2. For All Mankind 2x10: "The Grey", written by Matt Wolpert & Ben Nedivi, directed by Sergio Mimica-Gezzan
This did work on its own, to my surprise. For All Mankind is an alternative history show where the Space Race continued unabated after the 1960s. This episode is set in the 1980s, and America has a base on the Moon, Apollo-Soyuz is going ahead, there are missile platforms in space, and so on. I am a sucker for shows about competent people working together to solve difficult problems, and this is one of them. (I particularly liked Wrenn Schmidt as Margo Madison, director of Mission Control.) There are lots of good moments in this, a show about how even in dark times we can work together, and it very much made me want to go back and watch the first two seasons. Except, you know, it's on Apple TV+ (surely one of the less necessary streaming services; I signed up for a week-long free trial to watch this).
1. Star Trek: Lower Decks 2x09: "wej Duj", written by Kathryn Lyn, directed by Bob Suarez
Like I said above, I nominated this. This was a great episode of the overall strong second season of Lower Decks, with the story of the lower-decks Cerritos crew paralleled with their counterparts on Klingon and Vulcan ships, all coming together in a satisfying way. The character of T'Lyn, the Vulcan prone to "outbursts," was particularly fun, as was security chief Shaxs doing pottery.
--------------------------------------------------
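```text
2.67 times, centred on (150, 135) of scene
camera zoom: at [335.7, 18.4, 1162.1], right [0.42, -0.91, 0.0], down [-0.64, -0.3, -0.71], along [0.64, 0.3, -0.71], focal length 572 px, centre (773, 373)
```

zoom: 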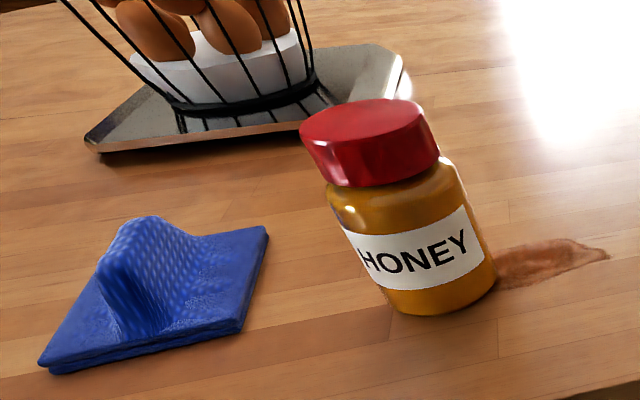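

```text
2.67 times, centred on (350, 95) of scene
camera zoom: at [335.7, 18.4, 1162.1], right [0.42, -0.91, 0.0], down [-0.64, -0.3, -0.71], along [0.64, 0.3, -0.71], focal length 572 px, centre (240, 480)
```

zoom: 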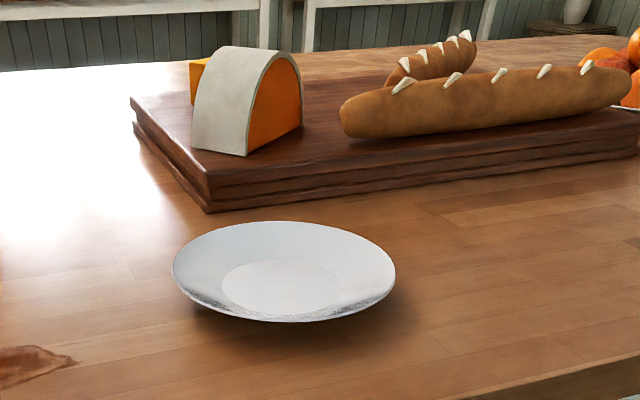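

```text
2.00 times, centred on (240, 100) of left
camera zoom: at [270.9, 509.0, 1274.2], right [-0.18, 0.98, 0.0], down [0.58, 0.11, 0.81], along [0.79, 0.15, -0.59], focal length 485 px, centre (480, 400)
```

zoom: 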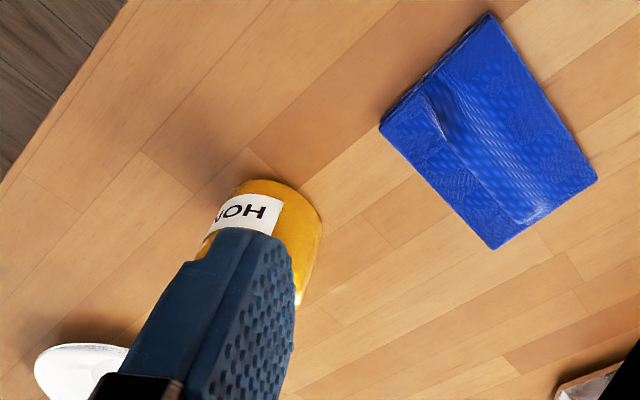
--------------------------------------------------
It's Lower Decks at its best, and you bet that if a show I actually watch gets a Hugo nomination, I am going to rank it highly.
Overall Thoughts
* After the Mandarin reference, I reminded my wife of the events of Iron Man 3, which we saw some time ago. I figure that was it: we explain how this move relates to the other one for the continuity nerds in the audience, then move on. Little did I expect that five minutes later Ben Kingsley would turn up! If you told me that as originally filmed, his character left them before they went through the portal, I would believe it; I don't think he interacted with a main character again after they crossed over, so you could have totally beefed up his role in reshoots.